Identification and cultivation and where possible, coordination of potential leaders within the present and future Government of Indonesia, to insure orderly and non-Communist succession upon Sukarno’s death or removal from office.
e.
Identification and assessment of anti-regime elements, in order to monitor their activities and strength, and be in a position, in the event of a non-Communist successor regime, to influence them to support such a regime.

[Here follows section 4 entitled “Means.”]

5.
Concluding Remarks: The political situation in Indonesia is unusually fluid. The pertinence and feasibility of the means described can be expected to fluctuate regularly. The implementation of these means will be emphasized and de-emphasized to correspond to the political necessities of the moment. Close and continuing contact will be maintained with the Ambassador concerning all aspects of implementing this program.

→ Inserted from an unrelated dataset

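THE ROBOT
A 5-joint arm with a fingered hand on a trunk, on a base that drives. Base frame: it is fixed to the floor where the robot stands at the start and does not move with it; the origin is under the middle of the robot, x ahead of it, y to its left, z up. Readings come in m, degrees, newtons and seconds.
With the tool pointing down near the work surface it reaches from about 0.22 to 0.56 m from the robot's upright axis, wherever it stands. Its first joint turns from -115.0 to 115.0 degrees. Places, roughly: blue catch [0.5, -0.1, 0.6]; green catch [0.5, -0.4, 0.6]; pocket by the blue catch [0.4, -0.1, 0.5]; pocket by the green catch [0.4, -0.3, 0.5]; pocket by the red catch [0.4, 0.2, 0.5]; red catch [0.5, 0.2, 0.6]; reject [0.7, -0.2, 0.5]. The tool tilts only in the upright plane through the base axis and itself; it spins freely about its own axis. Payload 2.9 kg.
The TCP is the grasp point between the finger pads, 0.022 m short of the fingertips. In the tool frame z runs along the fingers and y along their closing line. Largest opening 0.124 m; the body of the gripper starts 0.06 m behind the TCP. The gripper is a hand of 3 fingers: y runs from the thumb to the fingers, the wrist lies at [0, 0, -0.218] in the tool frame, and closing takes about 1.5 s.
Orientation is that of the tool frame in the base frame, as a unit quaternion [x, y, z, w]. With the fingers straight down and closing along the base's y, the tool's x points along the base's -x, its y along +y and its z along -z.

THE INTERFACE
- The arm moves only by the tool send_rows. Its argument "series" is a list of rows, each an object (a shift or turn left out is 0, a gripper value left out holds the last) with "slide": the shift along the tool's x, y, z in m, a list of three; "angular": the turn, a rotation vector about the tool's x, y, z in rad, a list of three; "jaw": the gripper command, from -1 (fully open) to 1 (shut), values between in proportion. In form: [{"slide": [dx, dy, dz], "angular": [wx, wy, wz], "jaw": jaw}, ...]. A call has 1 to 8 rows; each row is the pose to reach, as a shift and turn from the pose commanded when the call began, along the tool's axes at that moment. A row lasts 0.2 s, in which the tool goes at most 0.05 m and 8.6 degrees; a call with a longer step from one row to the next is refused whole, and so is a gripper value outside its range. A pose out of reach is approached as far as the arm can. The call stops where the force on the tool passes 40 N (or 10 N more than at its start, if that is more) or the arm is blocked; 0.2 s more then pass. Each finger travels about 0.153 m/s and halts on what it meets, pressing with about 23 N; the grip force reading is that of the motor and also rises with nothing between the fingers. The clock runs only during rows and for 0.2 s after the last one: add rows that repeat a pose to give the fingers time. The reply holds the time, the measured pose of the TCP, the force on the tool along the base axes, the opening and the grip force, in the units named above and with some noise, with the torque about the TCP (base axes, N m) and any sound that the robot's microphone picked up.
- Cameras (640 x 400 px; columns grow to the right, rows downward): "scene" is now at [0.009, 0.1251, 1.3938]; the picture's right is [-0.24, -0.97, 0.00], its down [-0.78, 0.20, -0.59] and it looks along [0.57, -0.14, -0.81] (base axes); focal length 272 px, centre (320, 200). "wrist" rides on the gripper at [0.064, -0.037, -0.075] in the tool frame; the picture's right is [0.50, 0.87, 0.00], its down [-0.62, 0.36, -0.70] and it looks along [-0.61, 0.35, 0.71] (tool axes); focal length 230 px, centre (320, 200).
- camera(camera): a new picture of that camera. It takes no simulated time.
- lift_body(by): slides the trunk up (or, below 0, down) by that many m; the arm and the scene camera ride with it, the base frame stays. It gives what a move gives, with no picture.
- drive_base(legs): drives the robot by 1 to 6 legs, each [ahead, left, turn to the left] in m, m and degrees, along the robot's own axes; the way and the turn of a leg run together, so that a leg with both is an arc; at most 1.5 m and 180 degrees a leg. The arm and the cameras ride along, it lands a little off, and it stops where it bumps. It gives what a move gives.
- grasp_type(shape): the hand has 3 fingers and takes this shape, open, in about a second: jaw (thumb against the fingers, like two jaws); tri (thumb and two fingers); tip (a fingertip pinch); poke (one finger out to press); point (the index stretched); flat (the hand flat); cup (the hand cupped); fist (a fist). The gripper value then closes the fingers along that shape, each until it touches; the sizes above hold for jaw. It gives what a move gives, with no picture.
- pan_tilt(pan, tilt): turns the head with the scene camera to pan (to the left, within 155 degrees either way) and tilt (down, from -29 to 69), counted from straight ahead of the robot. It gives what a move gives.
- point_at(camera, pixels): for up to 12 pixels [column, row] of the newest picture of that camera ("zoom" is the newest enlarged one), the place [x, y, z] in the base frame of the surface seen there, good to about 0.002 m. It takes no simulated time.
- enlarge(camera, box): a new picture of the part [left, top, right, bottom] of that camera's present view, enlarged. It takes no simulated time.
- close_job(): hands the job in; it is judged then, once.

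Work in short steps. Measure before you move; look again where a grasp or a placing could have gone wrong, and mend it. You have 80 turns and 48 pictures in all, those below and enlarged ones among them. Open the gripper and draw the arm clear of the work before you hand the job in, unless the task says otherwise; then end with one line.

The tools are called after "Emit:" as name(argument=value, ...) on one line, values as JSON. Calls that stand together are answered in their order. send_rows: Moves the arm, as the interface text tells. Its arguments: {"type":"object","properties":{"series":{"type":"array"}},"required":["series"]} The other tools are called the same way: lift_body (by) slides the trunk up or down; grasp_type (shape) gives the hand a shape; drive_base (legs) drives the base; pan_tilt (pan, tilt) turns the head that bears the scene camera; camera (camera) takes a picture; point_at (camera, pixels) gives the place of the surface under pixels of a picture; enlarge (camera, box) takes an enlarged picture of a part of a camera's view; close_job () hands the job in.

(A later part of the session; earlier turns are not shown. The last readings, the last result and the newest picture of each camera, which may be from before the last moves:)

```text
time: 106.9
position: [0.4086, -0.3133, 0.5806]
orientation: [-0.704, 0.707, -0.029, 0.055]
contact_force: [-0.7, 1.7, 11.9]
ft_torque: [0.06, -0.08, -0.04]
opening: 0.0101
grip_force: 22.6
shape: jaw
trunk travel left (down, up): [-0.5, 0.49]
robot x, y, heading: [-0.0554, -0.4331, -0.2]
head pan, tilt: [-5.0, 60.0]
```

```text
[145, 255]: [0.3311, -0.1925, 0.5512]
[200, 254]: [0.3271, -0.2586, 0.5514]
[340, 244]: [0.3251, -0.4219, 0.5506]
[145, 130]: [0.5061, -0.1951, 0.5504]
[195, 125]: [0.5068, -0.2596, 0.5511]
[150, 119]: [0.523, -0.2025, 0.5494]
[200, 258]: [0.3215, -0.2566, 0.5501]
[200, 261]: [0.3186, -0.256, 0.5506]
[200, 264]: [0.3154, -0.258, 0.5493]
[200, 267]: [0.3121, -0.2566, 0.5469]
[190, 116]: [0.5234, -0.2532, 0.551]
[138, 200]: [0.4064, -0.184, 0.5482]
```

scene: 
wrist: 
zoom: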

  1. Source: Central Intelligence Agency, DDO Files: Job 78–00597R, FE/State Dpt Meetings, 1964. Secret. A draft of this paper, prepared by [text not declassified] and approved by DCM Galbraith, was discussed at a meeting between Department of State and Central Intelligence Agency officials on October 22. Cuthell expressed his view that covert action should be confined at this time to disruptive operations against the PKI. To use non-Communist elements was risky because their positions were not well known, they were under close surveillance by the Indonesian security service, and they might involve longer-range commitments than the United States was prepared to make. Cuthell offered revisions. The revised draft paper, that printed here, was resubmitted at a November 6 meeting of State and CIA officials. At the November 19 meeting of these officials, William Bundy approved the paper in principle and asked that it be sent to Djakarta for Jones and [text not declassified] comments. (Memoranda for the record by Colby, October 22, November 5, and November 20; ibid.)
  2. Johnson Library, National Security File, Country File, Indonesia, Vol. III, Memos, 9/64–2/65, [2 of 2].